Baca: 4 Cara Mudah Mengajarkan Toleransi pada Anak
"Tragedi di New Zealand menjadi contoh kalau keberagaman tidak datang begitu saja. Intoleransi seperti ini bisa terjadi di mana saja dan kapan saja. Padahal keberagaam adalah fakta kehidupan dan ada di setiap tempat atau negara," kata Endy Bayuni di acara The Nexus between Freedom of Religion or Belief and Freedom of Expression in Southeheast Asia yang berlangsung di Nusa Dua, Bali, Senin 18 Maret 2019.
Dalam posisi ini, Endy melanjutkan, media menjadi salah satu unsur untuk memulai pehamaman tentang keberagaman itu, menghentikan ujaran kebencian, sekaligus kebebasan berekspresi. Khusus di wilayah Asia Tenggara, menurut dia, adalah kawasan yang memiliki banyak keragaman. Sebagai contoh, muslim menjadi mayoritas di Indonesia, Brunai Darussalam, dan Malaysia. Bergeser ke negara lain, muslim menjadi minoritas di Filipina, Timor Leste, dan Singapura yang dominan beragama Nasrani. Budha menjadi agama yang dianut mayoritas penduduk Thailand, Kamboja, dan Laos.
Direktur Serikat Jurnalis untuk Keberagaman atau SEJUK, Ahmad Junaidi mencemaskan menguatnya politik identitas di negara-negara kawasan yang berdampak pada pelanggaran hak-hak masyarakat yang berbeda agama atau keyakinan, etnis dan ekspresi politik. Menurut dia, proses-proses politik seperti pemilu di masing-masing negara Asia Tenggara, termasuk Indonesia, turut memarginalkan kelompok-kelompok minoritas dan mengkriminaslisasi jurnalis. “Regresi politik di Asia Tenggara ditingkahi dengan meningkatnya kriminalisasi terhadap jurnalis di negara-negara Asia Tenggara. Namun begitu, tidak bisa dipungkiri media turut memberitakan isu-isu minoritas dengan cara yang bias, bahkan ikut menstigma,” ujar Junaidi.
Baca juga: Jakarta Paling Intoleran Ketiga, Ini Hasil Survei Selengkapnya
Sebab itu, SEJUK bekerja sama dengan International Association of Religion Journalists dan Institute for Peace and Democracy Universitas Udayana menghadirkan para ahli HAM, jurnalis, dan akademisi di kawasan Asia Tenggara, Timor Leste dan Northeast India berpartisipasi menyikapi ancaman politik identitas dan otoritarianisme terhadap hak-hak dan kebebasan masyarakat dalam format Regional Seminar & Workshop. Kegiatan yang mengambil tema “The Nexus between Freedom of Religion or Belief, and Freedom of Expression in Southeast Asia” ini dilakukan di Nusa Dua, Bali, Indonesia, pada Senin - Rabu, 18 - 20 Maret 2019.

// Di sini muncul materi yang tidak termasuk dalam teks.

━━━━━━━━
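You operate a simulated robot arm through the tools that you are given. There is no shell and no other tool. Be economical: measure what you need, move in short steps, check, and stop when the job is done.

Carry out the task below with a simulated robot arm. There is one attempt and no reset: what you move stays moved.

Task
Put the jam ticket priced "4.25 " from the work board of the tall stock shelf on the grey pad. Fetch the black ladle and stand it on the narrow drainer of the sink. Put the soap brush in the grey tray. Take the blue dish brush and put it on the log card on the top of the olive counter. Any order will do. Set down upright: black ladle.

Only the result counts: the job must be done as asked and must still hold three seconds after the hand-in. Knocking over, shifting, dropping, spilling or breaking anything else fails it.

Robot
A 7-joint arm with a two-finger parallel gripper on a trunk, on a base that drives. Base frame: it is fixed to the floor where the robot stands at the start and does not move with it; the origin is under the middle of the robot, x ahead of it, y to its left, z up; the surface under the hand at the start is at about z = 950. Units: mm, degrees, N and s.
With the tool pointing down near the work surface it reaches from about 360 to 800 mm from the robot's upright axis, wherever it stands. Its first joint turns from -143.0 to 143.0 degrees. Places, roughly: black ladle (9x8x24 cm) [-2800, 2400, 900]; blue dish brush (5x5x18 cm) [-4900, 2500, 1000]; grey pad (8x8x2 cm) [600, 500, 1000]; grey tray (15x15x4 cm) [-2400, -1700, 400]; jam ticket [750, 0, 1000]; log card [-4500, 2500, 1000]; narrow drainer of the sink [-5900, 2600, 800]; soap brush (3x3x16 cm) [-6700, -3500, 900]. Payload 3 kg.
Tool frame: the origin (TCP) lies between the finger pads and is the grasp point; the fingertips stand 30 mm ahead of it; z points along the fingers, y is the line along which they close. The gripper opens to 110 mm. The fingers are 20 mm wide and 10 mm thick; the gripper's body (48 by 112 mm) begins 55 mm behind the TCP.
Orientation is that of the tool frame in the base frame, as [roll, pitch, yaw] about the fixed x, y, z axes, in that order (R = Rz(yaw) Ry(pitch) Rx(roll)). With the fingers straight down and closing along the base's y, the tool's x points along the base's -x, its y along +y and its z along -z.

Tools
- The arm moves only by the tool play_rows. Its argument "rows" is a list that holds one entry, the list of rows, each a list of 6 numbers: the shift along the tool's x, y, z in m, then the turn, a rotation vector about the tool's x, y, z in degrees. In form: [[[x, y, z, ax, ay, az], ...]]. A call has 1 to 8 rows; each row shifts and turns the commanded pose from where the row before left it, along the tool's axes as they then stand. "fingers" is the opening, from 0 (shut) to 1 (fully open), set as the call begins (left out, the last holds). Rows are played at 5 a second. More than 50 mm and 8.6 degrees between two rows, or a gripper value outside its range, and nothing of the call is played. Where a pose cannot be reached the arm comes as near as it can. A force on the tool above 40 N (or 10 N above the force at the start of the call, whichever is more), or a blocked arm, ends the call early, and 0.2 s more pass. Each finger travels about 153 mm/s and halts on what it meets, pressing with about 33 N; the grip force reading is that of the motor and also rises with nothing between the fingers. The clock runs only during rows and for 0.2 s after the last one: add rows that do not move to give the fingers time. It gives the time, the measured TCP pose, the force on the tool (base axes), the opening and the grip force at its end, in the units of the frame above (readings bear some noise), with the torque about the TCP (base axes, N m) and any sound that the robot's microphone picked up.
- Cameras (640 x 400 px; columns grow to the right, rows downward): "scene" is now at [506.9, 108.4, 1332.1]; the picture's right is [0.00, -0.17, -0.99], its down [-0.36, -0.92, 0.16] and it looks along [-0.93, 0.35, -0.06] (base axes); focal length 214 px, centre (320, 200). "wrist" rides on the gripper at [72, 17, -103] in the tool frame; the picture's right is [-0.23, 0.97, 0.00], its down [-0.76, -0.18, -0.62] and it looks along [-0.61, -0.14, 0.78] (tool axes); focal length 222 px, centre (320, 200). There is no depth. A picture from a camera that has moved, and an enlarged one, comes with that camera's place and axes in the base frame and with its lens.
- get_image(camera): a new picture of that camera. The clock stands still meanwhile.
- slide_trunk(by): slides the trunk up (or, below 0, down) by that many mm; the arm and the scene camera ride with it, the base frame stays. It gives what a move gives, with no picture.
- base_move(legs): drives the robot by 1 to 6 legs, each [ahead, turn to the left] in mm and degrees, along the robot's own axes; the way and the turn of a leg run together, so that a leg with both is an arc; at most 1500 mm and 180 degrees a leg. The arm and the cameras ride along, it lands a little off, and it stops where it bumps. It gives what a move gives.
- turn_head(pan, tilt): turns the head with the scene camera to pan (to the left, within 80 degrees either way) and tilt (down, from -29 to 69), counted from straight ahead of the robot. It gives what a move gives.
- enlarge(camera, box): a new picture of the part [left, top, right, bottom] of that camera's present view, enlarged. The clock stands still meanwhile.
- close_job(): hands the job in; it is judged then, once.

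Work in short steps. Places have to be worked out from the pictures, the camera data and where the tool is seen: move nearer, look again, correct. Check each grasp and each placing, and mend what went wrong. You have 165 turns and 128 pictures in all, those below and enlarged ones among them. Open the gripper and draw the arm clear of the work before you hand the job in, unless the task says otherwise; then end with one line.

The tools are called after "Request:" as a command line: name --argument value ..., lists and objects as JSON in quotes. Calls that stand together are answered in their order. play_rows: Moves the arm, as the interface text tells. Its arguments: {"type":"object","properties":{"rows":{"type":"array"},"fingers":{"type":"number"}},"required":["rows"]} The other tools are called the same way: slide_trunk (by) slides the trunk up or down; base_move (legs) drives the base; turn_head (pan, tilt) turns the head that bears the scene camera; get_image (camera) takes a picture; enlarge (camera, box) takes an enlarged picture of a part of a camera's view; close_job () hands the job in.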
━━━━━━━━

Wakil Menteri Luar Negeri Abdurrahman Mohammad Fachir mengatakan toleransi adalah tantangan besar di masyarakat. "Ada kebencian terhadap kelompok tertentu dan sebagian diwujudkan dalam bentuk kekerasan. Ini tidak benar," kata dia. Di ranah global, Fachir melanjutkan, banyak fobia yang muncul. "Tapi saya percaya keinginan kita untuk menghidupkan toleransi lebih besar dari para teroris itu."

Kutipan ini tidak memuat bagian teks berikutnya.